■ **Exercise instructions**:
Extract, unchanged, each line of the listing below from its first line through the line that contains "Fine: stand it", inclusive, and nothing else. Format them as a two-column Markdown table, Position for the number and Text for the line, without blank lines.

▬▬▬▬▬▬

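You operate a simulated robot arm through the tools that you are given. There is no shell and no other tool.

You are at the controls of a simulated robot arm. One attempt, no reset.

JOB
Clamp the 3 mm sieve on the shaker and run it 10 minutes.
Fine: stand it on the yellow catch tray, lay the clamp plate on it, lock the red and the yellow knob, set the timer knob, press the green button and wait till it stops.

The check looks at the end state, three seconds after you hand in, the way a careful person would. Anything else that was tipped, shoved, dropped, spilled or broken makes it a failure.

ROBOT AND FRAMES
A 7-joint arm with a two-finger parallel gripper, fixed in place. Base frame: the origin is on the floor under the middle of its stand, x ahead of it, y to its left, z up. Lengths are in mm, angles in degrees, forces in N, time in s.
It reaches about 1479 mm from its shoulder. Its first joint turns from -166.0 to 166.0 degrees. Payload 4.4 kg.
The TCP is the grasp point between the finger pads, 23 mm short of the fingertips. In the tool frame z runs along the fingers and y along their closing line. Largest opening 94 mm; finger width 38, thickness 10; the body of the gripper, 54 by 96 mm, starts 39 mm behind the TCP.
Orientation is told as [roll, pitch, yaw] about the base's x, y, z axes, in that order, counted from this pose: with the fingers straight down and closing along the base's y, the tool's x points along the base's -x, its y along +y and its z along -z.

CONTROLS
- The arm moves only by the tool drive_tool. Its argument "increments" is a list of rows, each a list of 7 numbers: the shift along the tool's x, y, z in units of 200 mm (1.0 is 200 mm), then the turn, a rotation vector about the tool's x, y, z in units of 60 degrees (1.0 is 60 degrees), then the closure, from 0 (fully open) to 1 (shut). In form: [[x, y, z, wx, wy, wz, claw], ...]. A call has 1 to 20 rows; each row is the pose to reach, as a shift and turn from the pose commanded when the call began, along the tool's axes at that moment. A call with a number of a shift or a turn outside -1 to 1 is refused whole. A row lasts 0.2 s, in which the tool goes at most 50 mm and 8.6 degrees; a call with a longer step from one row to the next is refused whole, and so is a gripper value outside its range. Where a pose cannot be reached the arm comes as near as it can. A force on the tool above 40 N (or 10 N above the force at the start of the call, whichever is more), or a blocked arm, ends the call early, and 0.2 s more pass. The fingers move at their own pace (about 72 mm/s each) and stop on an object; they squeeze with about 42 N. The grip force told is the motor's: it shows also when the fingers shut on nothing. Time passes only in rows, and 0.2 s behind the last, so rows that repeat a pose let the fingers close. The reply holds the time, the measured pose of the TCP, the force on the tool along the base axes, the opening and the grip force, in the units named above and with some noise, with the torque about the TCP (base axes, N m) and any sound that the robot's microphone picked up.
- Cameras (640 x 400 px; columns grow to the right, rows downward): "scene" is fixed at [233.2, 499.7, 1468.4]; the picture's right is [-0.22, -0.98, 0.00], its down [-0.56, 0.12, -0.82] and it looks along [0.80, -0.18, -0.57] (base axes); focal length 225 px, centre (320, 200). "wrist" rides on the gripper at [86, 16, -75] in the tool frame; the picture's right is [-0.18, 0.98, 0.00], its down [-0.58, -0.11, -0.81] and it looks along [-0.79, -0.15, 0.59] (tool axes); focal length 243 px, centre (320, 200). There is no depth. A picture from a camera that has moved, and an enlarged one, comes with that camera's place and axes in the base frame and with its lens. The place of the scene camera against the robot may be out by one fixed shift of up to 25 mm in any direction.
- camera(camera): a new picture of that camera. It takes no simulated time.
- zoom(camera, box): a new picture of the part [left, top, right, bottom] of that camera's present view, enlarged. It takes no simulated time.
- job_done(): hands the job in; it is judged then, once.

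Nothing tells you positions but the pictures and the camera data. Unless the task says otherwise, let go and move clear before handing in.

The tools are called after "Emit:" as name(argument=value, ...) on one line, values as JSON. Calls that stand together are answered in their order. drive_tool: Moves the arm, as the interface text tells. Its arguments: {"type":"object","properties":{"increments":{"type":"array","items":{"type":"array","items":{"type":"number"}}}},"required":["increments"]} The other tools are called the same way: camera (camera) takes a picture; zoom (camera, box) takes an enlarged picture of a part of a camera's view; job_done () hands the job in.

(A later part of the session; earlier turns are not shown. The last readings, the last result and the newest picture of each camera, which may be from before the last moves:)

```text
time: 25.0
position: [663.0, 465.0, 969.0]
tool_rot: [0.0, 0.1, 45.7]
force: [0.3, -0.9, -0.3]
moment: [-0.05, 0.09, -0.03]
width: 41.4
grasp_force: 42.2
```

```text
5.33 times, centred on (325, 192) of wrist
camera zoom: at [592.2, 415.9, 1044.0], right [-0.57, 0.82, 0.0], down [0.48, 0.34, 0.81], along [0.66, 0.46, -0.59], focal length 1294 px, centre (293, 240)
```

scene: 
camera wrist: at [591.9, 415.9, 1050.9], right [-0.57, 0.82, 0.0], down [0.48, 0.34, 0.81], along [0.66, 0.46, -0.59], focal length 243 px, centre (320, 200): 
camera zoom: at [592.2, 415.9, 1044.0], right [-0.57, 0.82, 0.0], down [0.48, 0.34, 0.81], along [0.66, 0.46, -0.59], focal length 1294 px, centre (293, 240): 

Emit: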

▬▬▬▬▬▬

■ **Final answer**:
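| Position | Text |
|---|---|
| 1 | You operate a simulated robot arm through the tools that you are given. There is no shell and no other tool. |
| 2 | You are at the controls of a simulated robot arm. One attempt, no reset. |
| 3 | JOB |
| 4 | Clamp the 3 mm sieve on the shaker and run it 10 minutes. |
| 5 | Fine: stand it on the yellow catch tray, lay the clamp plate on it, lock the red and the yellow knob, set the timer knob, press the green button and wait till it stops. |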